─── ITEMS

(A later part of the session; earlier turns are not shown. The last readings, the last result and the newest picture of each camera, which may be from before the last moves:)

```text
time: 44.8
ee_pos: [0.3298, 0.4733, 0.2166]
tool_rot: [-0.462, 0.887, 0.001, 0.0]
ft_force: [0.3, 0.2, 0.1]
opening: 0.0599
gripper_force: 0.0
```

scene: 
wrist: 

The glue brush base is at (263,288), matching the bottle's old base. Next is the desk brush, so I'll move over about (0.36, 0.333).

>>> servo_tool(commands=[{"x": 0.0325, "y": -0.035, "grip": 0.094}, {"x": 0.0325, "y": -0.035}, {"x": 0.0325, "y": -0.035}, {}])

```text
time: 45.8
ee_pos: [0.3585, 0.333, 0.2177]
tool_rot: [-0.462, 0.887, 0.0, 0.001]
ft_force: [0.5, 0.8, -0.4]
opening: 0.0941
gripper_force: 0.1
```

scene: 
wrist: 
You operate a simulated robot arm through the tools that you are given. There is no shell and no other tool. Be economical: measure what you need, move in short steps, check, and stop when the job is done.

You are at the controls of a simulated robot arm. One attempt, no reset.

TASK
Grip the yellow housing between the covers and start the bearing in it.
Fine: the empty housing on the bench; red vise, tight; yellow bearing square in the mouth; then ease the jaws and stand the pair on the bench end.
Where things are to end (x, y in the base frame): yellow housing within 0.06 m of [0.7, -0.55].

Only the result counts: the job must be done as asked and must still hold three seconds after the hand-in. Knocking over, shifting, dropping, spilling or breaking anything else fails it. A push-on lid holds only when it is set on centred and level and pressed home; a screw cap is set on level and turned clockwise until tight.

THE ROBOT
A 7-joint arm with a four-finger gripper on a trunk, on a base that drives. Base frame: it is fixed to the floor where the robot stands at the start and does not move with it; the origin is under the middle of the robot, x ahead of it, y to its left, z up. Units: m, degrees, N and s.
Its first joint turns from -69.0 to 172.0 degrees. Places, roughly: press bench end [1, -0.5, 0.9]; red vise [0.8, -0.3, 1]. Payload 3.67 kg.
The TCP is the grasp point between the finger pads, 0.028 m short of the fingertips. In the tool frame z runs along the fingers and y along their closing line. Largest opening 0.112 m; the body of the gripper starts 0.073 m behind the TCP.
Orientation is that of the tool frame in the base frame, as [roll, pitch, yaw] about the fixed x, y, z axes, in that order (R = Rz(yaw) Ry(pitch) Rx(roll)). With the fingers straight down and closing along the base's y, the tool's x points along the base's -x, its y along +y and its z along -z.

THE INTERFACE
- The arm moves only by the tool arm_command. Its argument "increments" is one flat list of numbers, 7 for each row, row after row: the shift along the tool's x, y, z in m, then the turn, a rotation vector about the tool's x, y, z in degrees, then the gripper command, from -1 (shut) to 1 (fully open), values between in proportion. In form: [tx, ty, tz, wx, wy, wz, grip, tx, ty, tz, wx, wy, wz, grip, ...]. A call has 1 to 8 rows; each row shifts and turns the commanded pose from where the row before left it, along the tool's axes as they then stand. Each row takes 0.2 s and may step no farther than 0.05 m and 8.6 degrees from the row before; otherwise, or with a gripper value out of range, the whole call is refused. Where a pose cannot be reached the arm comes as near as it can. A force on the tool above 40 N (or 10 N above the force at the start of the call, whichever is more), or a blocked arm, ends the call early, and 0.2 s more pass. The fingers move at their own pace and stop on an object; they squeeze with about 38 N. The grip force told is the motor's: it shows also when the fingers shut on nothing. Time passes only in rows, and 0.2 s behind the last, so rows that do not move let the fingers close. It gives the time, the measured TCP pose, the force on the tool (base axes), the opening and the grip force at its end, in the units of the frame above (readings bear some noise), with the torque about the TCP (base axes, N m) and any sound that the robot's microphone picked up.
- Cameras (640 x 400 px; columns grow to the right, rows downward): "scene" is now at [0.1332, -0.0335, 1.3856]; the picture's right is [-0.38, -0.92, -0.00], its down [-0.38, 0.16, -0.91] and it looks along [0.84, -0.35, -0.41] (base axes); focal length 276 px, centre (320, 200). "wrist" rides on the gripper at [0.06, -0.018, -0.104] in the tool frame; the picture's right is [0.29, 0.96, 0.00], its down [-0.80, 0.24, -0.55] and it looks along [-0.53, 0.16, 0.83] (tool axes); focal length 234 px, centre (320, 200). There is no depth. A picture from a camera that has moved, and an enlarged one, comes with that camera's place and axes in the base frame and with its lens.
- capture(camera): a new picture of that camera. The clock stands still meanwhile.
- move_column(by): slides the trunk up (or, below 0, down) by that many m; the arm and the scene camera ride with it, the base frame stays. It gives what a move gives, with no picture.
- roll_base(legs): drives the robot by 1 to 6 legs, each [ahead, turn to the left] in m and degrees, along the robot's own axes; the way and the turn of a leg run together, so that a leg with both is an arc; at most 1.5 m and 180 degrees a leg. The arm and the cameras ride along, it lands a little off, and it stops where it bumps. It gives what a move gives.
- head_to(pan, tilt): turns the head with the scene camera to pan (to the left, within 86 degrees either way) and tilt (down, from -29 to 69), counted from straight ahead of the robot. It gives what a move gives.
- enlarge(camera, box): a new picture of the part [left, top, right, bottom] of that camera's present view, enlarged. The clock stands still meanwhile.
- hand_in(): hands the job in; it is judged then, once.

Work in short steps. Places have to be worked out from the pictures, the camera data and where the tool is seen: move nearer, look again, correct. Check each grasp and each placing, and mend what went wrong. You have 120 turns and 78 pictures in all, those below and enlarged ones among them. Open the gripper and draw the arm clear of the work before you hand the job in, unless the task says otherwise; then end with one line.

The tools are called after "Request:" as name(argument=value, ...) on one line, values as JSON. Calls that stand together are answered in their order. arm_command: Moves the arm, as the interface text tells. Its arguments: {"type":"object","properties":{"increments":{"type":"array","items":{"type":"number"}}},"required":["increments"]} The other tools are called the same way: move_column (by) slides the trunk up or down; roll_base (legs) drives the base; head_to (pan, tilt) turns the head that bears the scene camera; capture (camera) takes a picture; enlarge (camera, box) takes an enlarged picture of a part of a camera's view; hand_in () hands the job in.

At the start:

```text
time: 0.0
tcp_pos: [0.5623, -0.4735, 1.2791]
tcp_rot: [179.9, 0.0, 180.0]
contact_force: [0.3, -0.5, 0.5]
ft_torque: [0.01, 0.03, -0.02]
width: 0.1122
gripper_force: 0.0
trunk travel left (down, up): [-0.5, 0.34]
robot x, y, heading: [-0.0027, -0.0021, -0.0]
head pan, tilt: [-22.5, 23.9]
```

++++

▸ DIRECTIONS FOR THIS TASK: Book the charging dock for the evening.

──────

▸ DIRECTIONS FOR THIS TASK: All lines in the data that contain the word "straight" should be copied.

▸ RESULT OF THE TASK:
Orientation is that of the tool frame in the base frame, as [roll, pitch, yaw] about the fixed x, y, z axes, in that order (R = Rz(yaw) Ry(pitch) Rx(roll)). With the fingers straight down and closing along the base's y, the tool's x points along the base's -x, its y along +y and its z along -z.
- head_to(pan, tilt): turns the head with the scene camera to pan (to the left, within 86 degrees either way) and tilt (down, from -29 to 69), counted from straight ahead of the robot. It gives what a move gives.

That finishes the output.